JUSTICE - Les proches des journalistes et dessinateurs assassinés le 7 janvier 2015 sont venus témoigner, jeudi 10 septembre devant la cour. Une série d'auditions qui se poursuivra au prochain jour d'audience.
Veuves, fille, "amoureuse" ou mère. Elles sont venues parler à la cour de ceux qu'elles aimaient et qui ont été assassinés dans les locaux de Charlie Hebdo. Véronique Cabut, veuve de Cabu, Valérie Martinez, "l'amoureuse" de Charb, Hélène Honoré, fille de Philippe Honoré, Gala Renaud, femme de Michel Renaud, et Denise Charbonnier, mère de Charb, se sont ainsi succédées à la barre, au 7e jour du procès des attentats de 2015. Des témoignages empreints d'émotions, où les mots se sont disputés aux larmes.

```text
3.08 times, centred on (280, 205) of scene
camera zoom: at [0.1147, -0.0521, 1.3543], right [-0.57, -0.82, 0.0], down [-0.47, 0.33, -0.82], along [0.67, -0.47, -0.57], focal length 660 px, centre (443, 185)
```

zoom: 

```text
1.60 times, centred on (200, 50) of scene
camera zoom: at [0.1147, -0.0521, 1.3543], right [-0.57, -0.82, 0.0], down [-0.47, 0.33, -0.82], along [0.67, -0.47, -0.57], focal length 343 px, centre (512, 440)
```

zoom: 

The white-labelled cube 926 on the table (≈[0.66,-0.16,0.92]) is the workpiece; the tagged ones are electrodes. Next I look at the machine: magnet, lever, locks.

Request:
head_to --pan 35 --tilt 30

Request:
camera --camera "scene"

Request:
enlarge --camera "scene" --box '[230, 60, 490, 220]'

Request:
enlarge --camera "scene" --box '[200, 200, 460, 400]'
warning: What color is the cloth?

"Le soir, la table à dessin était vide"
D'une voix sobre, s'arrêtant parfois, Véronique Cabut explique comment le 7 janvier, elle prend connaissance de la fusillade par l'appel d'un ami. Sur place, elle veut monter dans les locaux du journal. "Un policier m'a dit: 'Vous pouvez pas monter madame, c’est une scène de crime'". Elle veut savoir où est Cabu, s'il est blessé, ou pire encore. Elle demande plusieurs fois mais n'obtient pas de réponse. "Devant mon insistance, finalement un jeune avec une blouse blanche a fini par me dire: 'Oui, madame, votre mari a été assassiné'".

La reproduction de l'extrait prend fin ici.